How to pay off debt
The snowball and avalanche methods compared, the order to tackle debts in, and how to clear them faster.
To clear several debts faster, pay the minimum on all of them, then put every spare pound on one debt until it clears. Two methods pick which debt that is: the snowball method (smallest balance first, for a quick win) and the avalanche method (highest APR first, for the least interest). When a debt clears, its old payment rolls onto the next one, and that rolling is what gets you debt-free sooner.
The short version
- Keep a small emergency buffer and never miss a minimum payment. Those come before any overpaying.
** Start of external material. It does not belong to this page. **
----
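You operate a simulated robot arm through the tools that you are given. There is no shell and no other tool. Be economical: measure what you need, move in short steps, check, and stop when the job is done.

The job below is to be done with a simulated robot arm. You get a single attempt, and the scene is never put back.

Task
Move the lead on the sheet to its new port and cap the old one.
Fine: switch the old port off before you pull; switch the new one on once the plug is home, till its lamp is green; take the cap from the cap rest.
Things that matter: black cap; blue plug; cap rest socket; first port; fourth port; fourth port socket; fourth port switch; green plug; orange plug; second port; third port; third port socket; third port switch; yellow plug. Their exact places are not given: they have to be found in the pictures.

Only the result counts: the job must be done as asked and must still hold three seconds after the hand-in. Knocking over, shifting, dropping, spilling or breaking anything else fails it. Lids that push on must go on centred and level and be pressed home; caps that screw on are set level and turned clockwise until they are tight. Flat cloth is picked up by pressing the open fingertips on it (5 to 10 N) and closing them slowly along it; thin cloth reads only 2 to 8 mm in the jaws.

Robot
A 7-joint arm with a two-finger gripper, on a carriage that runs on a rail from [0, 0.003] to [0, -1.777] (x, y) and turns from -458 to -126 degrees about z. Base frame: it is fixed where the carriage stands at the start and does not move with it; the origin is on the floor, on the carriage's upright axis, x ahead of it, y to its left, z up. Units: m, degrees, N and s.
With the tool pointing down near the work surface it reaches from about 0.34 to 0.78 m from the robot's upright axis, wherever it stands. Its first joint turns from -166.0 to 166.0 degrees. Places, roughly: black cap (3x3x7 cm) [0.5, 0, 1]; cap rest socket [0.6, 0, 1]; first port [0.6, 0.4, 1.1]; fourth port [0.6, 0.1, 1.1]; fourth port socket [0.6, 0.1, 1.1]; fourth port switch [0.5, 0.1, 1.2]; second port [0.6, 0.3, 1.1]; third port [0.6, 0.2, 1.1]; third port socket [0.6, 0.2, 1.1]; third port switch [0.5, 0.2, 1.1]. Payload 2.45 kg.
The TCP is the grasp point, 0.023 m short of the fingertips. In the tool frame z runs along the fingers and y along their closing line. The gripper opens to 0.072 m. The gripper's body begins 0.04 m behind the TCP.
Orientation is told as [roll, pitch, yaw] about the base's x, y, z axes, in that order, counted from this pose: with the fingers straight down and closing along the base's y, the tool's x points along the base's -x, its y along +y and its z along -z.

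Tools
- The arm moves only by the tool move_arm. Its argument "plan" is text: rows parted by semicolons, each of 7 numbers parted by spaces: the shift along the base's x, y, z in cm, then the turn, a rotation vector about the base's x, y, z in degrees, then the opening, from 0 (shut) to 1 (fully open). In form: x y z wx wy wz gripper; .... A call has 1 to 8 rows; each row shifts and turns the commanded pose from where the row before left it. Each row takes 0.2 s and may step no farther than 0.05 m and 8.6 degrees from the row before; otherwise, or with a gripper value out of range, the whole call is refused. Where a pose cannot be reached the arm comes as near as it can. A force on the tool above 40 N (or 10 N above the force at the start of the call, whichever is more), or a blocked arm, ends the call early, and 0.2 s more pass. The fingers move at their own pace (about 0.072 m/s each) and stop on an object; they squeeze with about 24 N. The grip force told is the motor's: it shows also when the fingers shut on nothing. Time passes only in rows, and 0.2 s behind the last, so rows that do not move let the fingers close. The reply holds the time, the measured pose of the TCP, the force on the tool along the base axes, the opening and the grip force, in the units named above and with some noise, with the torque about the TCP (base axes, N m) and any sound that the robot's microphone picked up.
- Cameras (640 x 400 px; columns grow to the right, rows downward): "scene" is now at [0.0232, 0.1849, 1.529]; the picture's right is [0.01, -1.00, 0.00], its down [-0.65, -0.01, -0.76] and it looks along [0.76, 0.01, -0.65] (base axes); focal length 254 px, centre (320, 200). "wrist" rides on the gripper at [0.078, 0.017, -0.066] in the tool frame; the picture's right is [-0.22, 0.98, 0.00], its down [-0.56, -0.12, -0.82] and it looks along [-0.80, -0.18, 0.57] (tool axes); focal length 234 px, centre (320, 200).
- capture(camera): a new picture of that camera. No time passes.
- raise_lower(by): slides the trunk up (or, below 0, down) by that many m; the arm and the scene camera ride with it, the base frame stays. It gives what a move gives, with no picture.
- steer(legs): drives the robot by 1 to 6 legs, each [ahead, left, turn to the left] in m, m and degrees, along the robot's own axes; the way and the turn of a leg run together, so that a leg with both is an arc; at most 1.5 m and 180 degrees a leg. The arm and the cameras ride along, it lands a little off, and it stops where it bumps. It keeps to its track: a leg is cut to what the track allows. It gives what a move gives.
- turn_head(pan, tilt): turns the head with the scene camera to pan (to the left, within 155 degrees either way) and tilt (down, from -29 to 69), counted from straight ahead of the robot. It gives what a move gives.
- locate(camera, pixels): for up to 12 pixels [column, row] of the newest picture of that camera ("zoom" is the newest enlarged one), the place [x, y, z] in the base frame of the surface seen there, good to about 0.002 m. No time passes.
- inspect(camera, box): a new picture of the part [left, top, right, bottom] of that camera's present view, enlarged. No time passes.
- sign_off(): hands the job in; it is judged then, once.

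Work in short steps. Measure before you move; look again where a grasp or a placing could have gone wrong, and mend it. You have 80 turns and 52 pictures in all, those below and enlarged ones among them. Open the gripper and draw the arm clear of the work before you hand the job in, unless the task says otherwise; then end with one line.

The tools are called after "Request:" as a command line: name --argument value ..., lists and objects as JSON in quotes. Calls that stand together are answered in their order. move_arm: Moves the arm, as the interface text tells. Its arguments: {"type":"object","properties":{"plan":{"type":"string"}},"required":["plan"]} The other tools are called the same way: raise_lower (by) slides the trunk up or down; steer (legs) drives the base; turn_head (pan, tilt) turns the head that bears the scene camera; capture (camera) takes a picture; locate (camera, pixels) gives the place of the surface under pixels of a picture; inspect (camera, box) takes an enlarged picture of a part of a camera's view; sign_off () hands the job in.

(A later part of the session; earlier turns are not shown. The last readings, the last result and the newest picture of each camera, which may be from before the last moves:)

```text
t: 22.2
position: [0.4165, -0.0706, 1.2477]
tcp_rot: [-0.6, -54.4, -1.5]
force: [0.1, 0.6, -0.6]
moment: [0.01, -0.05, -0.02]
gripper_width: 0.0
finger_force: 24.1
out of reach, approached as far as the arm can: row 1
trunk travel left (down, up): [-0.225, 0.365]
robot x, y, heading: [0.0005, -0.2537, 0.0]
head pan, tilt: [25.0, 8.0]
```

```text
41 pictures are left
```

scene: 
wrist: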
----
- Pick one method. Snowball clears the smallest balance first; avalanche clears the highest APR first.
- Avalanche saves the most money. Snowball gives you a win sooner, which helps some people keep going.
- Keep the total you pay each month fixed. As one debt clears, that freed-up payment rolls onto the next, so the balance falls quicker and quicker. Every figure here is an estimate to plan with, not financial advice.
APR stands for annual percentage rate, the yearly cost of borrowing shown as a percentage. Throughout this article a higher APR simply means a more expensive debt.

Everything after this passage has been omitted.